The money will go toward equipment, educational materials, and volunteer training in Liberia, Sierra Leone, and Guinea, foundation officials said. The Seattle-based foundation and Vulcan, an investment company also founded by Microsoft co-founder Paul Allen, had previously funded Ebola vaccine research at Kansas State University.
Mr. Allen "wants to do what he can to prevent further infections and death by getting the tools, supplies, and people on the ground to contain the disease," Dune Ives, co-manager of the foundation, said in an email.
Jana Sweeny, director of international communications for the Red Cross, says it is the largest gift the organization has received for its work on the Ebola outbreak. Permanent Red Cross workers in countries including Sierra Leon and Liberia have being working to manage the situation, distributing educational materials and disposing of dead bodies, among other tasks.
"The larger Red Cross movement has been providing additional assistance in the form of financial resources, supplies for preventative care, and different resources that are needed," Ms. Sweeny said. "On the ground there are about 2,500 volunteers that have been working."
A total of 1,848 people have been infected, and 1,013 people have died during the outbreak, according to latest update from the World Health Organization. The international health community has been weighing the use of unregistered treatments.
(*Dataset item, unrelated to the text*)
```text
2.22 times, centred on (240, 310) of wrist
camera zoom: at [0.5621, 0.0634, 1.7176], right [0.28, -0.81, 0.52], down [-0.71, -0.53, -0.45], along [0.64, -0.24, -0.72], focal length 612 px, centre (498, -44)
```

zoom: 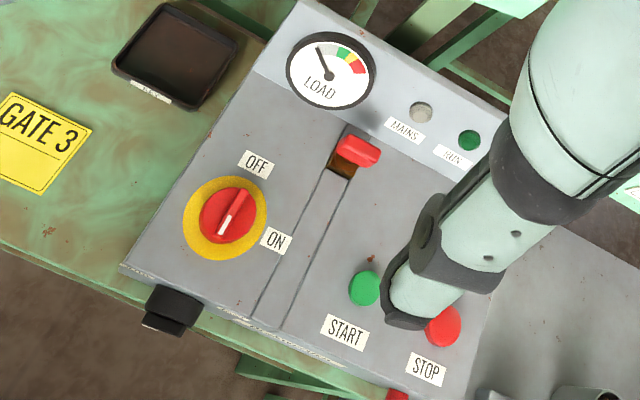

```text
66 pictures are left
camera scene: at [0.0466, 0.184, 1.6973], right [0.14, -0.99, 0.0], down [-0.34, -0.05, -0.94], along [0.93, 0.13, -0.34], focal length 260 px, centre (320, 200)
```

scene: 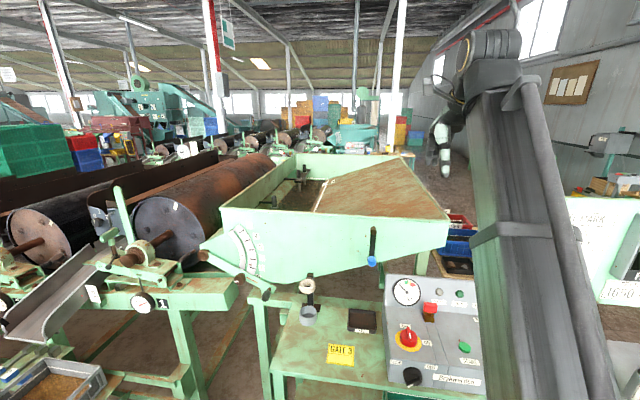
Two health workers have already been treated with experimental medicine, of which there are limited supplies, the WHO says.
A number of charities have been caught up in the outbreak. The two American health professionals sickened with Ebola in West Africa are now being treated at a special containment unit at Emory University Hospital in Atlanta. Kent Brantly, a 33-year-old doctor, was working for the nonprofit Samaritan’s Purse in Liberia when he became ill. Nancy Writebol, a 59-year-old nurse, had also been working in Liberia for an organization called SIM USA.